The screen says another user is already signed in. What does that mean?
It usually means someone switched users without logging out, so the computer is holding two sessions at once. It is not a fault and nothing is lost. Restarting the computer normally clears the leftover session and lets you sign in cleanly. If a shared or work computer keeps doing it, the person who set it up can adjust how it handles switching.
Can I reset a computer password myself?
Sometimes, and it depends on the type. If you sign in with a Microsoft or Apple account, you can reset that password from another device using your recovery email or phone, then sign in. A local password that only exists on that one computer cannot be reset online, and recovering it safely without wiping your files is a job worth getting help with rather than risking.

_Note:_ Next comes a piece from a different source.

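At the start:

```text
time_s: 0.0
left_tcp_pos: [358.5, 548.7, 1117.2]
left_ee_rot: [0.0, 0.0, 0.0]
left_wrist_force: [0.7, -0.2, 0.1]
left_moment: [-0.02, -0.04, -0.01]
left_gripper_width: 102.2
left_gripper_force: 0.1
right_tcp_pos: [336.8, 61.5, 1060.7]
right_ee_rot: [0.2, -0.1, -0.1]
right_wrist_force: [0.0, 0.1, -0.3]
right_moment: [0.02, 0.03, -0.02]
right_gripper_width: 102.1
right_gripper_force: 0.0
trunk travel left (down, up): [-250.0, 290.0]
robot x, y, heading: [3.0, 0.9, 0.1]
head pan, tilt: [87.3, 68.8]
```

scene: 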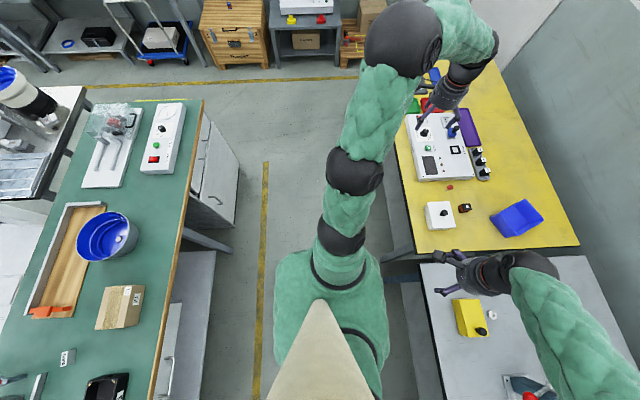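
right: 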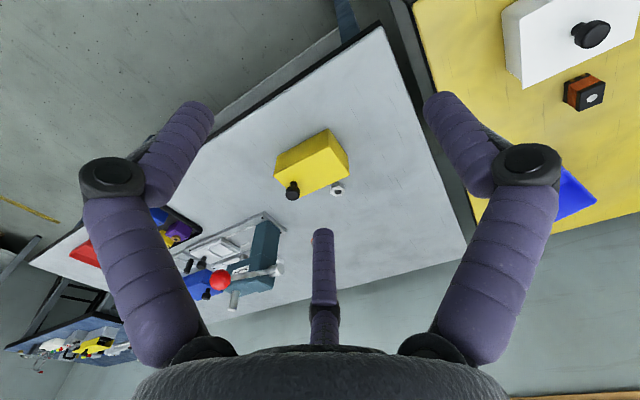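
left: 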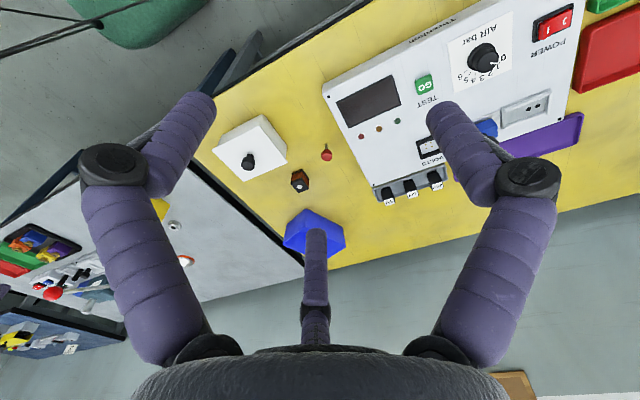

Will I lose my photos and files if I am locked out?
Being locked out does not delete anything on its own. Your files are still sitting on the computer, waiting behind the login. The real risk to your files is the drastic fixes, factory resets or reinstalls, that some people rush into or are talked into. Getting back in the careful way keeps your photos exactly where they are.
Someone rang offering to help me get back into my computer. Is that safe?
No. A genuine helper never rings you out of the blue about your computer. If you are locked out and a call arrives offering to fix it, that is not a lucky coincidence, it is a scam feeding on the moment you feel stuck. Hang up. Real help is help you go and find yourself, on a number you looked up.
How do I stop getting locked out again?
Two habits fix it for good. Use a password manager so you never have to remember the password, and set up the recovery options, a recovery email and phone number, so a forgotten account password is a five-minute reset instead of a crisis. Setting both up once, calmly, means being locked out never becomes a bad day again.